⁹ Siehe hierzu auch die Vereinb. mit Italien vom 17. Nov./26. Dez. 1908 betreffend militärische Arbeiten im Simplontunnel ( SR 0.742.140.27 ).
¹⁰ Abs. eingefügt durch Art. 6 der Übereink. vom 16. Mai 1903 ( SR 0.742.140.23 ).
Art. 8
Die beiden Regierungen werden darüber wachen, dass die Vorschriften betreffend die internationale technische Einheit im Eisenbahnwesen¹¹ bei dem Bau der ihrer bezüglichen Kontrolle unterstehenden Teilstrecken pünktlich beachtet werden.
¹¹ Siehe SR 742.141.3
Art. 9
Der Schweizerische Bundesrat wird für Vollziehung der die Ausführung des grossen Tunnels betreffenden Vorschriften des gegenwärtigen Vertrages sorgen und über alle auf diese Ausführung bezüglichen Fragen entscheiden, jedoch nach Einholung des Gutachtens der technischen Delegierten Italiens, wenn diese Fragen die Arbeiten auf italienischem Gebiet betreffen.

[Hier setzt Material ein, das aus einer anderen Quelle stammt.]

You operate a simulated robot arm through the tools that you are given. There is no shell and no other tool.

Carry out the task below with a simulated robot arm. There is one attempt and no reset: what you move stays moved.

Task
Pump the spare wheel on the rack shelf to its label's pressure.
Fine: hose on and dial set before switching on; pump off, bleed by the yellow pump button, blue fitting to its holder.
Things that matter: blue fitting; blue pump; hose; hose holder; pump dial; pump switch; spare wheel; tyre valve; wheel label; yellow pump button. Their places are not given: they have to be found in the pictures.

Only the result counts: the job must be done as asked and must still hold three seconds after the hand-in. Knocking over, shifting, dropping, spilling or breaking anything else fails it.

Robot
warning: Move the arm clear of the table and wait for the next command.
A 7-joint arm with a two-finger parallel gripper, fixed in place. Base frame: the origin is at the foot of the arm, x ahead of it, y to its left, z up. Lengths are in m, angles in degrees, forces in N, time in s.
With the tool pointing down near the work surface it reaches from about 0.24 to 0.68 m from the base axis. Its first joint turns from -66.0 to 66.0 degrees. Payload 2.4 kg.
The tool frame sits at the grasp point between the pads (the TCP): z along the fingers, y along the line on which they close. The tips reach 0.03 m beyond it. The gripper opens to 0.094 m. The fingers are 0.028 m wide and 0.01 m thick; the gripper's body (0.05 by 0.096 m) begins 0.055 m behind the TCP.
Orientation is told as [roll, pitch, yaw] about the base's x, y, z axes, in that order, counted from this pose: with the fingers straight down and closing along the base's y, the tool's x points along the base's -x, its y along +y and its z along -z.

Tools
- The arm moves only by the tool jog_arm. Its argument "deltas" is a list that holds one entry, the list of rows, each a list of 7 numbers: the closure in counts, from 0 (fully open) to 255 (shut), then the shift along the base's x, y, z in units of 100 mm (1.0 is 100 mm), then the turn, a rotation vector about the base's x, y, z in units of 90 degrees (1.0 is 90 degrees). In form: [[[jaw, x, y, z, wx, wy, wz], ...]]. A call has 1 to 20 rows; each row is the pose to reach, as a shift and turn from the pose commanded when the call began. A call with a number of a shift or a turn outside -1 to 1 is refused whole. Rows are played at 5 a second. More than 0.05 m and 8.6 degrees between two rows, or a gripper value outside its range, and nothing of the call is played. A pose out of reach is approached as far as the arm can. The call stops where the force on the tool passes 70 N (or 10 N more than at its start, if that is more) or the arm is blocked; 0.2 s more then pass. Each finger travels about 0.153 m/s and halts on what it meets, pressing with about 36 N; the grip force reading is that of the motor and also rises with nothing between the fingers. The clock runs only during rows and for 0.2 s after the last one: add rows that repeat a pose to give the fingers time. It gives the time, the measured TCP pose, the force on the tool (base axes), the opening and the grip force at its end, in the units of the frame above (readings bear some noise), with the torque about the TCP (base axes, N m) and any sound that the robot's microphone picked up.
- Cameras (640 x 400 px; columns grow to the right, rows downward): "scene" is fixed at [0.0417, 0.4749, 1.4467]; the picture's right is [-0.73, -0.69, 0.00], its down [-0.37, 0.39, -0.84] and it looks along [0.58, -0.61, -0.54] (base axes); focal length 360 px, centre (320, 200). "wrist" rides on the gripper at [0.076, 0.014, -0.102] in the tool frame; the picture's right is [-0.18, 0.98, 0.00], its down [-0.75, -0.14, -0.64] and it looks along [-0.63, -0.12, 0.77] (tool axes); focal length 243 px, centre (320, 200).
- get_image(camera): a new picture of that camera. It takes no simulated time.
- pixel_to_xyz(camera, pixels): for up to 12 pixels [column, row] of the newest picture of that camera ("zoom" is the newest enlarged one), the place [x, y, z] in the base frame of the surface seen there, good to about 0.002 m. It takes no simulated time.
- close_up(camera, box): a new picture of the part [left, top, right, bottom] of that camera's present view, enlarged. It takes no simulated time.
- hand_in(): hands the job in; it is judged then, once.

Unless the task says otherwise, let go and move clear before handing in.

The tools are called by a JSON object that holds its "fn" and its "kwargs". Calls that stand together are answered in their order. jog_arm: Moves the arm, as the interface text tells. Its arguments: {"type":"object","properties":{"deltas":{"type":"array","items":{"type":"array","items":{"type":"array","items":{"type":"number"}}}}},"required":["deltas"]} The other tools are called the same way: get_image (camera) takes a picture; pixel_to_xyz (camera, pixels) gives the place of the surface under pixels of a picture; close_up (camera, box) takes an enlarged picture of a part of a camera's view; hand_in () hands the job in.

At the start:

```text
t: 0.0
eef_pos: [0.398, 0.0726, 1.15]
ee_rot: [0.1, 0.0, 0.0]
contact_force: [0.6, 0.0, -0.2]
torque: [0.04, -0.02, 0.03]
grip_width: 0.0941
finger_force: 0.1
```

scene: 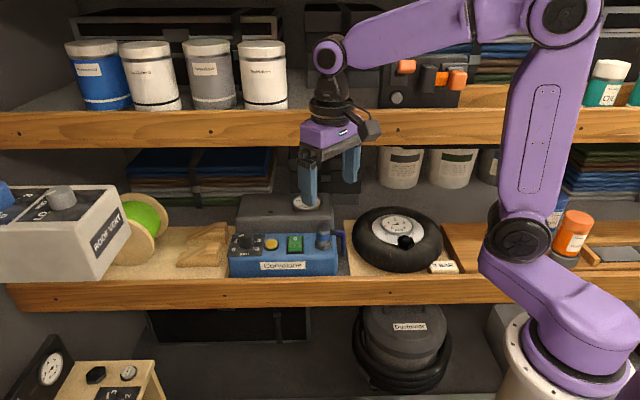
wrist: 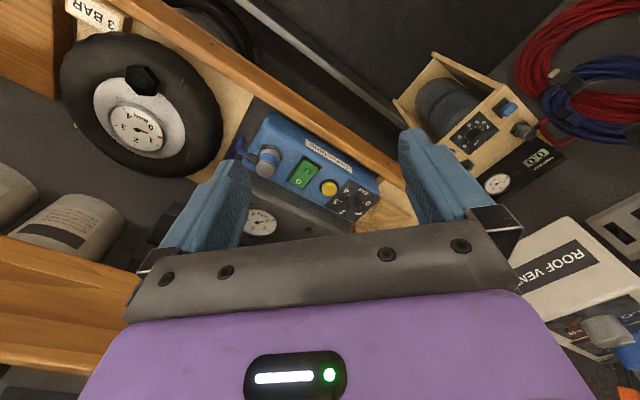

Die beiden Regierungen werden sich gegenseitig periodische Berichte über Gang und Stand des Fortschrittes der ihrer bezüglichen Kontrolle unterliegenden Arbeiten mitteilen.
Art. 10
Die Arbeiten sollen auf beiden Gebieten derart geleitet und gefördert werden, dass die ganze Linie von Brig bis Domodossola innert einer Frist von längstens acht Jahren, vom Datum des Austausches der Ratifikationen des gegenwärtigen Vertrages an gerechnet, dem Betriebe übergeben werden kann. Diese Frist wird zwei Jahre nach dem Beginn der Arbeiten am grossen Tunnel genauer festgestellt werden.
…¹²
¹² Abs. aufgehoben durch Art. 5 Abs. 2 der Übereink. vom 16. Mai 1903 ( SR 0.742.140.23 ).
Art. 11
Die Bewilligung zum Beginn der Arbeiten wird der Jura‑Simplon‑Bahn‑Gesellschaft erst erteilt werden, wenn letztere bei beiden Regierungen über den Besitz genügender Geldmittel zur Ausführung ihrer Konzessionen sich ausgewiesen haben wird.
Art. 12
Der Schweizerische Bundesrat verpflichtet sich, dem Simplondurchstich die durch Bundesgesetz vom 22. August 1878¹³ für eine Alpenbahn im Westen des Gotthards bewilligte Subvention von vier und einer halben Million Franken zuzuwenden.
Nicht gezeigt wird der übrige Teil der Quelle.